LOLcats as Soulcraft

Apparently Clay Shirky is working on a new book. He tweeted a possible title today: LOLcats as Soulcraft. I’m not sure what the book will be about (or whether that was at all a serious suggestion) but as I interpret it, it dovetails with some ideas I’ve been thinking about.

“LOLcats as Soulcraft” appears to play off of the essay-turned-book “Shop Class as Soulcraft” by Matthew B. Crawford, which argues that working with one’s hands, craft work, is intellectually and emotionally satisfying in ways that other kinds of work–either abstract-but-circumscribed “knowledge work” or routinized physical work in the industrial capitalism mode–are not. Crawford argues that craft work connects makers to the objects they make and fosters, in the face of a consumer culture based on disposability and black box technology, an ethic of upkeep and repair and respect for fine workmanship.

Shirky, I imagine, would take that argument for the virtues of craft work and extend it to the virtues of building the virtual commons. Participation in the digital commons, creating LOLcats and YouTube videos and fan fiction and Wikipedia articles and citizen journalism and free software, etc., creates a new sort of relationship between cultural works and audience (or former audience, if you prefer). “If you have some sans-serif fonts on your computer, you can play this game, too.”
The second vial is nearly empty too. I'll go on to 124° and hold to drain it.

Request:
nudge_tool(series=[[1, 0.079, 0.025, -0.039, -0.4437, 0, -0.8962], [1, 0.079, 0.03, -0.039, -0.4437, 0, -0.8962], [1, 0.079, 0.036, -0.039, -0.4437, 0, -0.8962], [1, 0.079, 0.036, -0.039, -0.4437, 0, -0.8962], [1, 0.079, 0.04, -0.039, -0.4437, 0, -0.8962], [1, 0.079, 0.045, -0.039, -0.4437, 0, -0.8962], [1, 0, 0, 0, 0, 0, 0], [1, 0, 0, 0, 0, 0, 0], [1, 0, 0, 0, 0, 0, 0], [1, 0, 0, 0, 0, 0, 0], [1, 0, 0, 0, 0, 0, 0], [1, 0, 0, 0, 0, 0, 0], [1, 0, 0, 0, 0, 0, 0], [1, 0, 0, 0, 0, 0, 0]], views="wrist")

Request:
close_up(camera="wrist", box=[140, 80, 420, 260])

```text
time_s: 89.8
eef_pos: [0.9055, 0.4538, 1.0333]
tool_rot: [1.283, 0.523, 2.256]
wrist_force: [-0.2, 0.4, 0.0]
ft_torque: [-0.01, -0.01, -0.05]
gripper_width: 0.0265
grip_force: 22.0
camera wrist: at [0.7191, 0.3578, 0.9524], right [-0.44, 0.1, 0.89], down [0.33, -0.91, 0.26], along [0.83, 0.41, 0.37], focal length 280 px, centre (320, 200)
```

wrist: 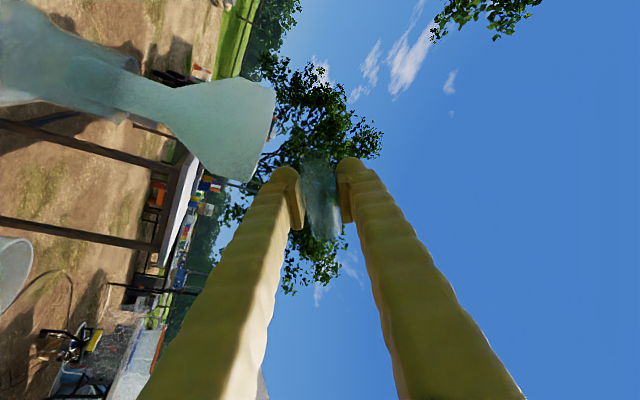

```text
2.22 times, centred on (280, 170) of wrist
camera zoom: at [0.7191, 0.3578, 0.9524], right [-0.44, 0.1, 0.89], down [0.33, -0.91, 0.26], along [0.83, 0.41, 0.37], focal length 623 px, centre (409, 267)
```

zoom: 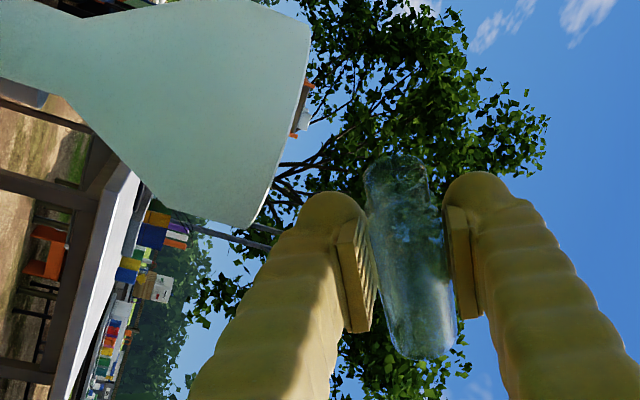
This line of thinking naturally leads to one of the main questions both Crawford and Shirky think deeply about: what will/should society look like in the future? In particular, what will economic life be like? The digital commons–as resource, but even more so as an ethic–has the potential to basically cut the legs out from under the knowledge economy that has been increasingly prioritized in rich-world culture (especially in education). Already, as Crawford points out, the logic of scientific management is being applied to “knowledge work”, essentially routinizing it and taking the soul out of it. And the more the digital commons can replace its capitalist counterparts, the harder it will be to find any paid work in areas like software and mainstream media, much less fulfilling work.

In the long run,the democratization of the tools of digital production and the extremely low costs of “mass producing” digital products means that we will be getting nearly everything that makes up the knowledge economy for free. So we may see an economy in the rich world that swings back towards physical goods and physical services. Modern mass production obviously can’t absorb many of those who will be displaced by the digital commons, so we will have to find new ways of getting by. Crawford’s hoped-for craft renaissance may part of that. Learning to use less stuff may be another part. Alternatively, we might see massive concentration of wealth in those companies that make most of our food and our physical stuff (and then possibly reforms to the political economy to redistribute much of that wealth). As long as people can meet their basic needs in the future economy (up to and including rich access to the digital commons), LOLcats–and everything else they symbolize for Shirky–could go a long way toward displacing the consumer culture need for limitless economic growth.

It’s pretty hard to imagine what changes are being sown by the rising digital commons, but I imagine Shirky has some good ideas.